== SOURCE EXTRACT ==

— BEGIN —

Director Nomination Procedures
           The Nominating and Governance Committee will consider individuals recommended by stockholders for nomination as candidates for election to the Board at annual meetings of stockholders. Such suggested nominees will be considered in the context of the Nominating and Governance Committee’s determination regarding all issues relating to the composition of the Board, including the size of the Board, any criteria the Nominating and Governance Committee may develop for prospective Board candidates and the qualifications of candidates relative to any such criteria. The Nominating and Governance Committee may also take into consideration the number of shares held by the recommending stockholder and the length of time that such shares have been held. Any stockholder who wants to nominate a candidate for election to the Board must deliver timely notice to our Secretary at Smith-Midland Corporation at 5119 Catlett Road, Midland, Virginia 22728. In order to be timely, the notice must be delivered:
in the case of an annual meeting, not less than 60 days nor more than 90 days prior to the anniversary date of the immediately preceding annual meeting of stockholders, although if the annual meeting is more than 30 days before or more than 60 days after such anniversary date, the notice must be received not less than 60 days nor more than 90 days prior to the date of such annual meeting or the 10thday following the date public disclosure of the annual meeting was made; and
in the case of a special meeting, not less than 60 days nor more than 90 days prior to the date of such special meeting or the 10thday following the date public disclosure of the special meeting was made.

                The stockholder’s notice to the Secretary must set forth:
as to each person whom the stockholder proposes to nominate for election as a director
o
the nominee’s name, age, business address and residence address;
o
the nominee’s principal occupation and employment;
o
the class and series and number of shares of each class and series of capital stock of the Company which are owned beneficially or of record by the nominee, and any other direct or indirect pecuniary or economic interest in any capital stock of the Company held by the nominee, including without limitation, any derivative instrument, swap (including total return swaps), option, warrant, short interest, hedge or profit sharing arrangement, and the length of time that such interest has been held by the nominee; and
o
any other information relating to the nominee that would be required to be disclosed in a proxy statement or other filings required to be made in connection with solicitations of proxies for election of directors pursuant to Section 14 of the Securities and Exchange Act of 1934, as amended, and the rules and regulations promulgated thereunder.
as to the stockholder giving the notice
o
the stockholder’s name and record address;
o
the class and series and number of shares of each class and series of capital stock of the Company which are owned beneficially or of record by the stockholder, and any other direct or indirect pecuniary or economic interest in any capital stock of the Company held by the stockholder, including without limitation, any derivative instrument, swap (including total return swaps), option, warrant, short interest, hedge or profit sharing arrangement, and the length of time that such interest has been held by the stockholder; and
o
any other information relating to the stockholder that would be required to be disclosed in a proxy statement or other filings required to be made in connection with solicitations of proxies for election of directors pursuant to section 14 of the Securities and Exchange Act of 1934, as amended, and the rules and regulations promulgated thereunder.
               The notice delivered by a stockholder must be accompanied by a written consent of each proposed nominee to be named as a nominee and to serve as a director if elected. The stockholder must be a stockholder of record on the date on which the stockholder gives the notice described above and on the record date for the determination of stockholders entitled to vote at the meeting.

— END —

== DATASET EXCERPT ==
— BEGIN —

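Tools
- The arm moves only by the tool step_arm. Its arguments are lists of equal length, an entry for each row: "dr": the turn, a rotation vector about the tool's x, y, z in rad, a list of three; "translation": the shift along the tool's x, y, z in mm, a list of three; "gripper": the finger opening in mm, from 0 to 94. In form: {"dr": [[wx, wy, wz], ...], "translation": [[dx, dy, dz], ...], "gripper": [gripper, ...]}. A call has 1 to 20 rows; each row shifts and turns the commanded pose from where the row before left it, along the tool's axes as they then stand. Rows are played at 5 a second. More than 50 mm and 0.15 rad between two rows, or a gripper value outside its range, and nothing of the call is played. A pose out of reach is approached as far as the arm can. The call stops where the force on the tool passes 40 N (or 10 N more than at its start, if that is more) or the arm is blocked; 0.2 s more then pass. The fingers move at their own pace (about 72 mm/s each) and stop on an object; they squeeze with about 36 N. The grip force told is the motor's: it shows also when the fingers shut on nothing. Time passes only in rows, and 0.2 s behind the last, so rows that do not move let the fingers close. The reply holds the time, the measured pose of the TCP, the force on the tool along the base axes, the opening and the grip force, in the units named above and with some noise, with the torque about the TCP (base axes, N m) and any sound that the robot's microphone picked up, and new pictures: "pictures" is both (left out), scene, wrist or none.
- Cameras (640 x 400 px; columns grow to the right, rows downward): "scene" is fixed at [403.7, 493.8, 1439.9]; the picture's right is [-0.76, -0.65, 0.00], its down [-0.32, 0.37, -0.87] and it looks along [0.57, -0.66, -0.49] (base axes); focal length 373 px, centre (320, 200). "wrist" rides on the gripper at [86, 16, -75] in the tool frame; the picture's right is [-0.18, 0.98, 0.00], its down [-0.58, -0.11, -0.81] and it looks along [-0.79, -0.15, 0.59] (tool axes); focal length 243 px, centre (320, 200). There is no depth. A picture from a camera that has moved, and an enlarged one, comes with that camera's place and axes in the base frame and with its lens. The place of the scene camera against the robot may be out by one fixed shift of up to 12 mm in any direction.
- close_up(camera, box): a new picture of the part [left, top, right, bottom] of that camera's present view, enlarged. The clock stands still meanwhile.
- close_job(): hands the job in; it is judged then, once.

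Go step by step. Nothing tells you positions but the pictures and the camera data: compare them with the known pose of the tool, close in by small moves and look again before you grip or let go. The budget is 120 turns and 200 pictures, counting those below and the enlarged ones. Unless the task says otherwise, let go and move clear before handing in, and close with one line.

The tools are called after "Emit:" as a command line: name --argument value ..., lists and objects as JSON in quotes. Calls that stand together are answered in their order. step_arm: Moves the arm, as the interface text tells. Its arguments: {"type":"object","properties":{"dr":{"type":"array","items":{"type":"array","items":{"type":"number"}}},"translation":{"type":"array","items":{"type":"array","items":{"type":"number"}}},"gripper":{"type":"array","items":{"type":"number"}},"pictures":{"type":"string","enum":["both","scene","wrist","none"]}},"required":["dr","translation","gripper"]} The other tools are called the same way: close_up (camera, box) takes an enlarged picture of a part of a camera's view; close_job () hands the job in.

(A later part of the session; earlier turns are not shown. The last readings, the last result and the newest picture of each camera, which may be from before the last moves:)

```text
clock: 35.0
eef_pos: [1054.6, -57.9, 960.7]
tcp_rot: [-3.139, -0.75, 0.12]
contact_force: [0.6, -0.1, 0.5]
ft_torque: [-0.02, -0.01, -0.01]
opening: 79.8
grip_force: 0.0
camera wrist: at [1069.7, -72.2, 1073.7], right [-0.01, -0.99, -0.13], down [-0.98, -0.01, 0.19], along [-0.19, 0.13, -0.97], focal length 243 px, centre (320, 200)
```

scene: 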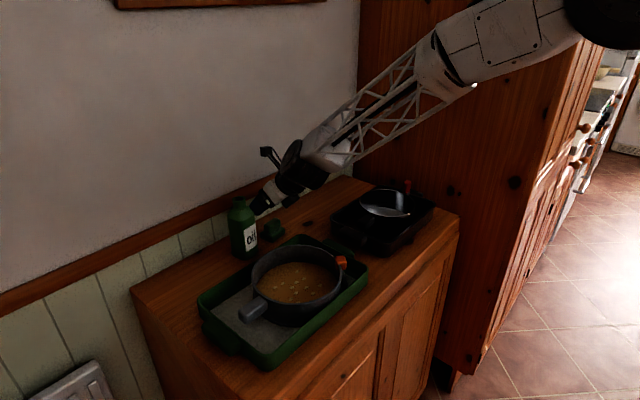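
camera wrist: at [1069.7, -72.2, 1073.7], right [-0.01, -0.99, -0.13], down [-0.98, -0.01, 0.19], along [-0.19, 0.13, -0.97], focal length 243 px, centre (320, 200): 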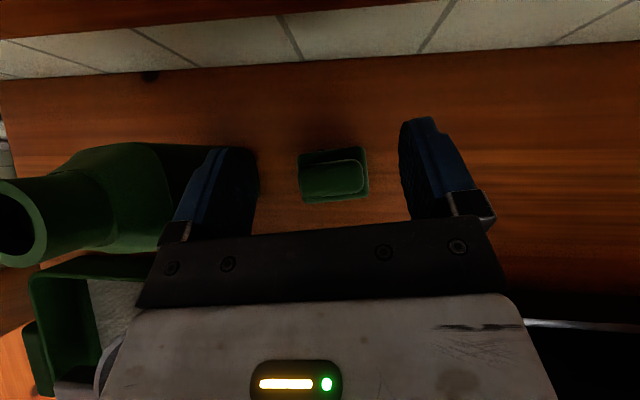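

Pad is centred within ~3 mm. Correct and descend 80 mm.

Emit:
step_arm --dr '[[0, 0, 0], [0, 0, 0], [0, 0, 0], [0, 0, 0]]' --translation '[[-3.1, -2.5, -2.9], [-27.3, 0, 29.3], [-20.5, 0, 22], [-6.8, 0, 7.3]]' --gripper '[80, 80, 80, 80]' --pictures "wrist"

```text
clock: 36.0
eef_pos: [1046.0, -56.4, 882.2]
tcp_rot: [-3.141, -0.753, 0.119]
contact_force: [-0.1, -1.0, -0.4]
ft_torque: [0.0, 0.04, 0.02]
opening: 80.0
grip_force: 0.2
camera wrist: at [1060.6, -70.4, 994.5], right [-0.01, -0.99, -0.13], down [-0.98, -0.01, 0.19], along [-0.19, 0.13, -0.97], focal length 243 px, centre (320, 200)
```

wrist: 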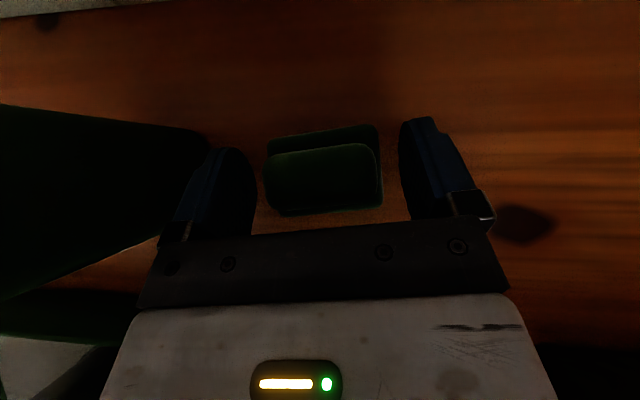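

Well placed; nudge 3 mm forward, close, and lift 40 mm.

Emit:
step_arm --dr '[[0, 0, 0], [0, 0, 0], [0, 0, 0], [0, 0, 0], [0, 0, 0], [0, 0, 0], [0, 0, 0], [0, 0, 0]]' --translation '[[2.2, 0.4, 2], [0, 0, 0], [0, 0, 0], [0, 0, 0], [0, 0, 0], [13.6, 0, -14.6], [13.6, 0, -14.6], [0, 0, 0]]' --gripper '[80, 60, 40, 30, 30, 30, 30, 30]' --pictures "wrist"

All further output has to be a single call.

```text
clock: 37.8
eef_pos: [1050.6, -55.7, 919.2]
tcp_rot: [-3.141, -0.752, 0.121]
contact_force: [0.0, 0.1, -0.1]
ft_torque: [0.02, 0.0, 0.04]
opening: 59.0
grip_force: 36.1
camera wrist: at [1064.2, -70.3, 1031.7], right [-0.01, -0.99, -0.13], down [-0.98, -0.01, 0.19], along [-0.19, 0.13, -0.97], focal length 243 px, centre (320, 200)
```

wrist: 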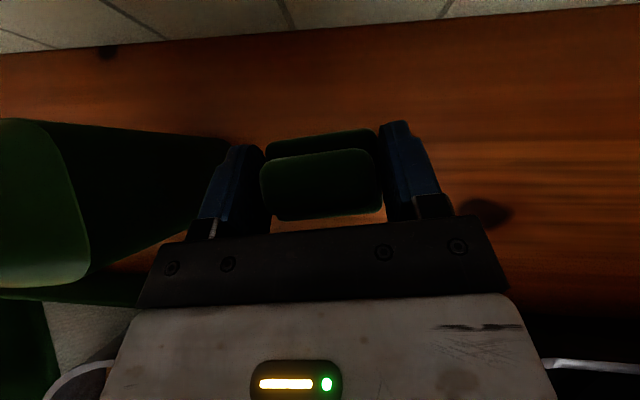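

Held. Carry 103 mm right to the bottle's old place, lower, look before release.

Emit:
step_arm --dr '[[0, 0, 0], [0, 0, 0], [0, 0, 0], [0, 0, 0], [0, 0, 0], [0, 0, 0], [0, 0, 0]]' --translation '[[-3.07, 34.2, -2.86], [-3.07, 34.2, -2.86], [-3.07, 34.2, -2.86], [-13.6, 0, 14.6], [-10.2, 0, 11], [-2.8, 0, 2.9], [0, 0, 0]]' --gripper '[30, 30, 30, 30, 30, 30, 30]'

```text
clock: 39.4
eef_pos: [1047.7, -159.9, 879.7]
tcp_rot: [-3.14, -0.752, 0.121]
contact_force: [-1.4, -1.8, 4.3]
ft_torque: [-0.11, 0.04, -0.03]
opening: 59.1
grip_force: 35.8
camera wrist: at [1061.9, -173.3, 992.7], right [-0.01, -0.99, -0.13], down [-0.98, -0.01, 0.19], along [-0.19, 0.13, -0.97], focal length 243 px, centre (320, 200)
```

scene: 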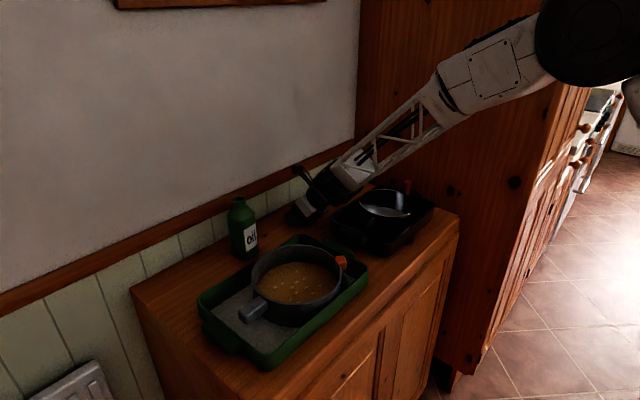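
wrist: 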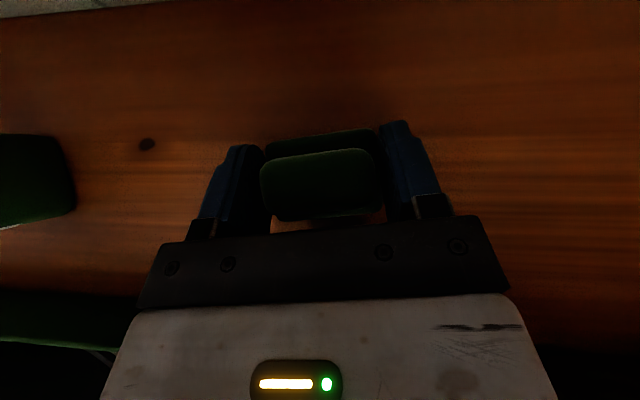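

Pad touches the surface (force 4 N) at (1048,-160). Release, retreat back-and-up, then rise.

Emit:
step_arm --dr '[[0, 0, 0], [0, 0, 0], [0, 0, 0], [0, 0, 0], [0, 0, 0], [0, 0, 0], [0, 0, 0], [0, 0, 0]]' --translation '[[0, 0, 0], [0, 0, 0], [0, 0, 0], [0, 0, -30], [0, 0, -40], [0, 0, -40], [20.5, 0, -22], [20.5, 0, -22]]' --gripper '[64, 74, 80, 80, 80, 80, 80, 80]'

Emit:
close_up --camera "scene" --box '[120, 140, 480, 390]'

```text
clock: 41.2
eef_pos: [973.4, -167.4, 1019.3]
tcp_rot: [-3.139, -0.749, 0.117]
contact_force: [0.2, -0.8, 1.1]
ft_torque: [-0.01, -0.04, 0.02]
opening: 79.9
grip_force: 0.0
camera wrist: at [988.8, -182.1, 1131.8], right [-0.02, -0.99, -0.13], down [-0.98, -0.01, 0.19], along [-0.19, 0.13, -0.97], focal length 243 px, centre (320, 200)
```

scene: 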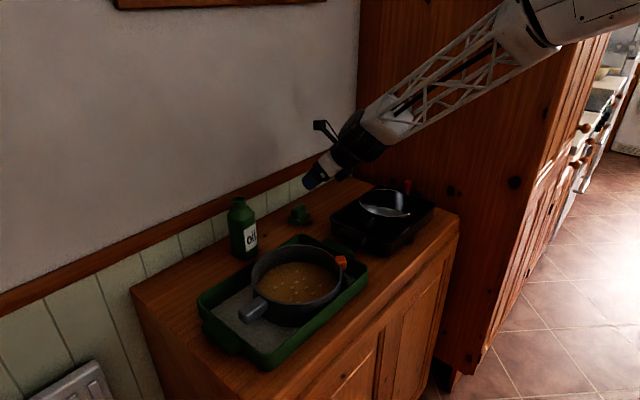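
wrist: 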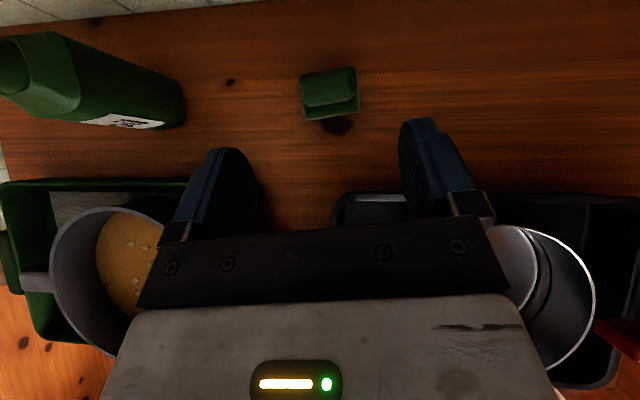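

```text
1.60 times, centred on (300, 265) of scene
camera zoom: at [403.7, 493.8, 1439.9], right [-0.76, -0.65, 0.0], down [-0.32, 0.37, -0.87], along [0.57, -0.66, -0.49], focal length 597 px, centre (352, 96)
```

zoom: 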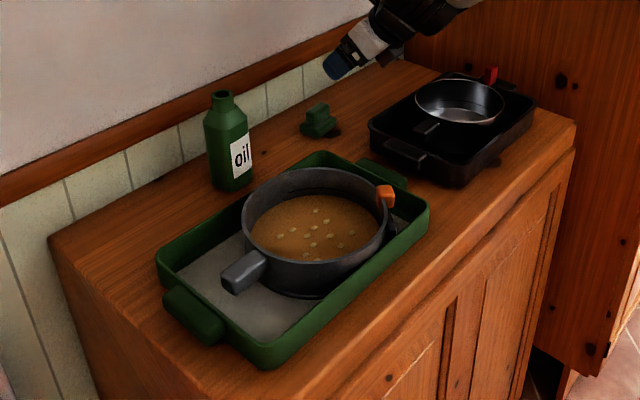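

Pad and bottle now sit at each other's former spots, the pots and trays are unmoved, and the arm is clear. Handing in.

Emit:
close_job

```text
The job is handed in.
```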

— END —

== GIVEN INSTRUCTION A ==
Write out the source extract from "The notice delivered" to "at the meeting.", both included.
== GIVEN INSTRUCTION B ==
Quote word for word every line from the one that has "- Cameras (640" through the one that has "- close_job(): hands".

== WORKED ANSWER A ==
The notice delivered by a stockholder must be accompanied by a written consent of each proposed nominee to be named as a nominee and to serve as a director if elected. The stockholder must be a stockholder of record on the date on which the stockholder gives the notice described above and on the record date for the determination of stockholders entitled to vote at the meeting.

== WORKED ANSWER B ==
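- Cameras (640 x 400 px; columns grow to the right, rows downward): "scene" is fixed at [403.7, 493.8, 1439.9]; the picture's right is [-0.76, -0.65, 0.00], its down [-0.32, 0.37, -0.87] and it looks along [0.57, -0.66, -0.49] (base axes); focal length 373 px, centre (320, 200). "wrist" rides on the gripper at [86, 16, -75] in the tool frame; the picture's right is [-0.18, 0.98, 0.00], its down [-0.58, -0.11, -0.81] and it looks along [-0.79, -0.15, 0.59] (tool axes); focal length 243 px, centre (320, 200). There is no depth. A picture from a camera that has moved, and an enlarged one, comes with that camera's place and axes in the base frame and with its lens. The place of the scene camera against the robot may be out by one fixed shift of up to 12 mm in any direction.
- close_up(camera, box): a new picture of the part [left, top, right, bottom] of that camera's present view, enlarged. The clock stands still meanwhile.
- close_job(): hands the job in; it is judged then, once.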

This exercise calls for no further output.